◆ WRITTEN TASK A:
Reproduce the wording of the excerpt between "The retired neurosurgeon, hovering" and "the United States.", with both ends included.
◆ WRITTEN TASK B:
Add the next paragraphs of the excerpt.

◆ GIVEN MATERIAL:
○ ○ ○

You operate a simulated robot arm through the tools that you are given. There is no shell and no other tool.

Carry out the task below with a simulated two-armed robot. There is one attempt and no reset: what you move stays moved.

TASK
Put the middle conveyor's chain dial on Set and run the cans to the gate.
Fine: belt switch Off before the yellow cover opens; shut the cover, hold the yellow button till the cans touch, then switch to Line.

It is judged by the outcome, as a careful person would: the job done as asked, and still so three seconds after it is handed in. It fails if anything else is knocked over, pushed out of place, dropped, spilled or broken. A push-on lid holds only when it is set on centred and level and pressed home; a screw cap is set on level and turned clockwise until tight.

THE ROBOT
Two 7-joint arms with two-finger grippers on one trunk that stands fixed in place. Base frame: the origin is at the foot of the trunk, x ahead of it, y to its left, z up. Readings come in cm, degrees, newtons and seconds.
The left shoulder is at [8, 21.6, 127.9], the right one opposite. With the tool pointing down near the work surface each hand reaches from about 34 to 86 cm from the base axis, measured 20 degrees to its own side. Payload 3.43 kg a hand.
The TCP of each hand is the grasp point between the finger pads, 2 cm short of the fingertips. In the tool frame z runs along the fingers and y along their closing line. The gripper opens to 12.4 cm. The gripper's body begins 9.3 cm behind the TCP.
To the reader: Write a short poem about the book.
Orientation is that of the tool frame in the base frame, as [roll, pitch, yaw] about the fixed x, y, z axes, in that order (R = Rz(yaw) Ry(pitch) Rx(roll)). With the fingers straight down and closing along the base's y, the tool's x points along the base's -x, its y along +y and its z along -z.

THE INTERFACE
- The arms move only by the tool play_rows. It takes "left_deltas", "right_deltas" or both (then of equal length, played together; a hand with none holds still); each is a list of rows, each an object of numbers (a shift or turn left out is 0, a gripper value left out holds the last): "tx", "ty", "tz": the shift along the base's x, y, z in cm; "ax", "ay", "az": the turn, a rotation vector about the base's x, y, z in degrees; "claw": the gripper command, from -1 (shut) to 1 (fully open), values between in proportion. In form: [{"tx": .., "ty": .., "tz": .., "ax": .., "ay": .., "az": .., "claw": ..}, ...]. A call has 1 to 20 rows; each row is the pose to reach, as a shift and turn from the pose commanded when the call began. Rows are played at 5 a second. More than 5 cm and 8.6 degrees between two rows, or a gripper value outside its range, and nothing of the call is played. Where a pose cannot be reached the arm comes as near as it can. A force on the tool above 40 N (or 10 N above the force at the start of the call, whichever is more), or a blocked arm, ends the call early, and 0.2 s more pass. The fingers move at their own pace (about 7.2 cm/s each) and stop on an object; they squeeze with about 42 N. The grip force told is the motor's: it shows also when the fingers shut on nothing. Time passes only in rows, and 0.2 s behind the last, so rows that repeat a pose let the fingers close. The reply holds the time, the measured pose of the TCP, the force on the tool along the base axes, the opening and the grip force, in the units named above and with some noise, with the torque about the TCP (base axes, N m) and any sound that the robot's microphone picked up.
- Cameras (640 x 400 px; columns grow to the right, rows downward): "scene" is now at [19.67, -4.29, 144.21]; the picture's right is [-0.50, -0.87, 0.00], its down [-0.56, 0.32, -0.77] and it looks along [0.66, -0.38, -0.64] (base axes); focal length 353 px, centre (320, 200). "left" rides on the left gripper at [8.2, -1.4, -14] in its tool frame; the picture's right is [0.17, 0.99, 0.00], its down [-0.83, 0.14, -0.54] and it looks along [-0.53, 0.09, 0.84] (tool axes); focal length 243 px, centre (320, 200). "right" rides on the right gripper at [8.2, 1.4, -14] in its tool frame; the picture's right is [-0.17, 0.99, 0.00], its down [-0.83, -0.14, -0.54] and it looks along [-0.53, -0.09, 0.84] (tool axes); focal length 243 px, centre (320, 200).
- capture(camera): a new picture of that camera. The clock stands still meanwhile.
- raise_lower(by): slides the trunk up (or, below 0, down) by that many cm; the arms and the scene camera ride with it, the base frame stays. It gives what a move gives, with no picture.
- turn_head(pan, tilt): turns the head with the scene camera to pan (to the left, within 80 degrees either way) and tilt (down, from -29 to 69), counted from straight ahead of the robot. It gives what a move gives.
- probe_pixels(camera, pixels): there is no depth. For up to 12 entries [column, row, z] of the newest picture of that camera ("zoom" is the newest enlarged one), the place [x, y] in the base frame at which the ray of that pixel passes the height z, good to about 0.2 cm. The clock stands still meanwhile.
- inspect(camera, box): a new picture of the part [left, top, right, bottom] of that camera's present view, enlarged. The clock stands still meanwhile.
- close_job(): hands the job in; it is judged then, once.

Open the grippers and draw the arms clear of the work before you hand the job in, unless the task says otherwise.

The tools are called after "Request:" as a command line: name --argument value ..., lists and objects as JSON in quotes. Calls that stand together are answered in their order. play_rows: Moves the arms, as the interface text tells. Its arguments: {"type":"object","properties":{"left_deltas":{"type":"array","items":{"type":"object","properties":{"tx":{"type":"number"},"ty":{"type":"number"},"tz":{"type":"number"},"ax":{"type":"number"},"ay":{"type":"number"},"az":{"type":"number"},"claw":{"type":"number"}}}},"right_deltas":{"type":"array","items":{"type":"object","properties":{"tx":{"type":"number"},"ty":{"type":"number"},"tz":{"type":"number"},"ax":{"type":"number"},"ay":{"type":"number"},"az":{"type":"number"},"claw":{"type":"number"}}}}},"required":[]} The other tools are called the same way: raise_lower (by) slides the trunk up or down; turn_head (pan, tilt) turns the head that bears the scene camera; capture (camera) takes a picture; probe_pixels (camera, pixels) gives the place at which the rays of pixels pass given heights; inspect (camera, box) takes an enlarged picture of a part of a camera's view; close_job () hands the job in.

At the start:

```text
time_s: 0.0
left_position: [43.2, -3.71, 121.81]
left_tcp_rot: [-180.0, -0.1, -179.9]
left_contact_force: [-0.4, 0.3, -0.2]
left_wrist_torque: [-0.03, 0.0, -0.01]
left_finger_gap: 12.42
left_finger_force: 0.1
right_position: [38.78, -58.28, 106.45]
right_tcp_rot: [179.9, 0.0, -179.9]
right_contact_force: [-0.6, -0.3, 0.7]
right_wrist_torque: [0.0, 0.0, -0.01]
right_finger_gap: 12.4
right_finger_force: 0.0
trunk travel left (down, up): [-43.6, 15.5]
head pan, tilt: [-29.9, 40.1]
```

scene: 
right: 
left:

○ ○ ○

◆ EXCERPT:
WASHINGTON - Ben Carson is trying to reinvigorate his campaign for the Republican nomination by becoming the latest to question President Obama's blackness ahead of critical balloting.

WASHINGTON - Ben Carson is trying to reinvigorate his campaign for the Republican nomination by becoming the latest to question President Obama's blackness ahead of critical balloting.

The retired neurosurgeon, hovering near the bottom of the GOP field, said in a series of recent interviews that Obama was "raised white" and doesn't represent the "black experience" in the United States.

"He didn't grow up like I grew up," Carson, the only black major party candidate in the 2016 presidential race, said on MSNBC. "Many of his formative years were spent in Indonesia. So, for him to, you know, claim that, you know, he identifies with the experience of black Americans, I think, is a bit of a stretch."

He also told Politico's "Off Message" podcast released Tuesday that the president was "raised white."

Carson has come under racial criticism himself, but his comments helped him break through the cacophony of speeches and interviews by provocative front-runner Donald Trump and rivals Ted Cruz, Marco Rubio and John Kasich.

○ ○ ○

◆ TASK RESPONSE A:
The retired neurosurgeon, hovering near the bottom of the GOP field, said in a series of recent interviews that Obama was "raised white" and doesn't represent the "black experience" in the United States.

◆ TASK RESPONSE B:
Carson came in near the bottom in last week's GOP primary in South Carolina, and faces a struggle in the Super Tuesday primaries March 1.

Carson's "lashing out. His campaign is on its last leg," said Leah Wright Rigueur, a professor of public policy at Harvard University's Kennedy School of Government. "Here's a chance for him to reinsert himself into the national conversation and rile up the base."

"His comments are not geared toward black audiences; they're geared toward white conservatives," Rigueur added.

Carson has leveled race-based attacks before, saying in 2013 "Obamacare is the worst thing that has happened in this nation since slavery."

And he's suggested he is still waiting to see evidence of racial bias by U.S. law enforcement agencies.

But even as Carson questions Obama's "blackness," he's complaining about being politically and racially typecast. Obama, once a curiosity because his mother was white and his father was black, has been fully embraced by many black Americans as one of their own.

Carson, however, has lost some admiration that many black people held for his life story and medical accomplishments as his conservative views won praise in heavily white Republican circles.